An African medical aid NGO partnered up last year with a Geneva-based organisation to create a roadmap to halve its carbon footprint by 2030. We delved into the nitty-gritty of their plans.

photo journaliste

Michelle Langrand


The road to green aid starts in Africa

Photo article

Solar panels ensure energy supply to a health centre in Dioila, Mali, to keep oxygen concentrators running for hospitalised children. Nurse major Mamadou Dembélé is in charge of maintenance work. (Credit: Seyba Keita/ALIMA)

As the world heads for a rise in global temperatures, worsening floods, droughts and other weather events threaten to upset the lives of millions of people across the globe. Humanitarian organisations, at the forefront of efforts to protect vulnerable communities, will see demand for their help skyrocket. Despite having the critical mission of saving lives, these NGOs and their operations carry a hefty price for the environment, ultimately contributing to the threat they are fighting against.

To a number of these large aid organisations, it is their moral responsibility to lead by example and shrink their own carbon footprint. For the past year, 16 of them, including the International Committee of the Red Cross and Médecins sans Frontières, have been partnering up with the Geneva-based Climate Action Accelerator to design a blueprint for their ecological transition and cut their greenhouse gas emissions by half by 2030 and reach carbon neutrality by 2050.
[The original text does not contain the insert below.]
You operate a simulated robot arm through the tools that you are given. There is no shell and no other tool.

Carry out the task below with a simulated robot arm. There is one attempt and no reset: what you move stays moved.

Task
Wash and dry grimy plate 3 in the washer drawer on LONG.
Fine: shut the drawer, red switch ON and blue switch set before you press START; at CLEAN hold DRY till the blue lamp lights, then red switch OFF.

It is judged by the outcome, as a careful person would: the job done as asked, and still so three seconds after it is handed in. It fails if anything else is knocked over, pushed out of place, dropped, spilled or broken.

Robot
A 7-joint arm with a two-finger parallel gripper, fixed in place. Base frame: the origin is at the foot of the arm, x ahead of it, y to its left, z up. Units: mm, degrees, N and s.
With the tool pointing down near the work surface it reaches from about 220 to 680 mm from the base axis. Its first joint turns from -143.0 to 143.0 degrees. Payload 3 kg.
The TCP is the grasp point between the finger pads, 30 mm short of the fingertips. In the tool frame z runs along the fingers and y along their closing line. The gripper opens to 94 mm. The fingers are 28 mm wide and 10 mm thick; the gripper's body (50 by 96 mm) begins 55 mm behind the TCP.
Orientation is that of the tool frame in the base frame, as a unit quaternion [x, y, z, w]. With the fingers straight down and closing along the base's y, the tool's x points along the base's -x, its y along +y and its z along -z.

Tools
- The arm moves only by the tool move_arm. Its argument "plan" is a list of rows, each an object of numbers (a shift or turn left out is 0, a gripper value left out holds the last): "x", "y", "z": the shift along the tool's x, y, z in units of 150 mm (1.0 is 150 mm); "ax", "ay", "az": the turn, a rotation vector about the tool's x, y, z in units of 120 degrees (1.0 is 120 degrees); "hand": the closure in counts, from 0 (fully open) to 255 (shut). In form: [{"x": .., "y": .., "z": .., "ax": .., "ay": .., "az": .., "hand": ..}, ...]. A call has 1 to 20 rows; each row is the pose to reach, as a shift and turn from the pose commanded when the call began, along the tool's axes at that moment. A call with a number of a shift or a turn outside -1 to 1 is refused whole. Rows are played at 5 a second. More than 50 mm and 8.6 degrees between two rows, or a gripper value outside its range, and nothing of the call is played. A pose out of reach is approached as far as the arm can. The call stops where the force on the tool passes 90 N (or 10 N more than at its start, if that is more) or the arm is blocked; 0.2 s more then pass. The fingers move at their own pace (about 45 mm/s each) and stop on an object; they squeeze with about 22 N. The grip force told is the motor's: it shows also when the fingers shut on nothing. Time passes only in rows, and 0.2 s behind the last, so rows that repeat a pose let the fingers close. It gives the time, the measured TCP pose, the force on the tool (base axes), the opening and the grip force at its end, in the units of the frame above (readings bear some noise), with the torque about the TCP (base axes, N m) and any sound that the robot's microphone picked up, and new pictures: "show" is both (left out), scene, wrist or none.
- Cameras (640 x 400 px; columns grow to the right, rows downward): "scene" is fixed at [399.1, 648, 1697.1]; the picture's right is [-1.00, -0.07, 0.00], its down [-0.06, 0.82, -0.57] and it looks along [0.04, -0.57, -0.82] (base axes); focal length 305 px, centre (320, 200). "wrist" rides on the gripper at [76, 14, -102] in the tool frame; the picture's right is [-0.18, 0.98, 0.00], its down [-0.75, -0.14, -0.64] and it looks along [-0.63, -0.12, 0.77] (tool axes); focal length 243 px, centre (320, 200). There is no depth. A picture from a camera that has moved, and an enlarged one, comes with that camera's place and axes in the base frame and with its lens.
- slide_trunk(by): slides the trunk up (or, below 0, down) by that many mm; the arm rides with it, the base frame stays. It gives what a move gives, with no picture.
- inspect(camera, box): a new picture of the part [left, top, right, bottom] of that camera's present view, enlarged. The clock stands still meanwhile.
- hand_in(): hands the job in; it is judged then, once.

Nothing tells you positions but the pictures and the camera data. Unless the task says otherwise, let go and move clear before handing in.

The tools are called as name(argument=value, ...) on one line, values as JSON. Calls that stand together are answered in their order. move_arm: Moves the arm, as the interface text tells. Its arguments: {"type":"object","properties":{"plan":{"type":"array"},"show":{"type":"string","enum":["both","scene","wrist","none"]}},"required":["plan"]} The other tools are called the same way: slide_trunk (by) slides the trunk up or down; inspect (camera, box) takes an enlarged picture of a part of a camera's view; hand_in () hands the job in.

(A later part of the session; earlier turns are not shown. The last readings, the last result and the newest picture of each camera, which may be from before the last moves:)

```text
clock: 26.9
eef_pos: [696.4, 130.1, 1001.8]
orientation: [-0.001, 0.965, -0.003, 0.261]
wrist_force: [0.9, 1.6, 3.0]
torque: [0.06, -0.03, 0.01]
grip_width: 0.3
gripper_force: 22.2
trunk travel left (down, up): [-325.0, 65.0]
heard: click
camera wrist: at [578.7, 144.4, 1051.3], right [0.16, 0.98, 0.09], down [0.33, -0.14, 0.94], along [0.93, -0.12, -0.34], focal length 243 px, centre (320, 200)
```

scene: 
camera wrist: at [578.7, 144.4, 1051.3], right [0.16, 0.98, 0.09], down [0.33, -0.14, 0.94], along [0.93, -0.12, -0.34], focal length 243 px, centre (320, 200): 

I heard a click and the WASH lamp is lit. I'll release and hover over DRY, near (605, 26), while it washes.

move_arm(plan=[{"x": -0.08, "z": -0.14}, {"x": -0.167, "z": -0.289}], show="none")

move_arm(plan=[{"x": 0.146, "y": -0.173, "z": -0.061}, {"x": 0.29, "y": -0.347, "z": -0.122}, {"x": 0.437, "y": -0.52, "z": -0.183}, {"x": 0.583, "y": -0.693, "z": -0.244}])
ALIMA, an African medical aid organisation working mainly in West Africa and the Sahel, was the first one to complete its roadmap and publish it last December. It took nine months of planning. The relatively new organisation created in 2009 and headquartered in Dakar, Senegal, is convinced of the urgency to act as it witnessed first hand the catastrophic effects of climate change in the continent.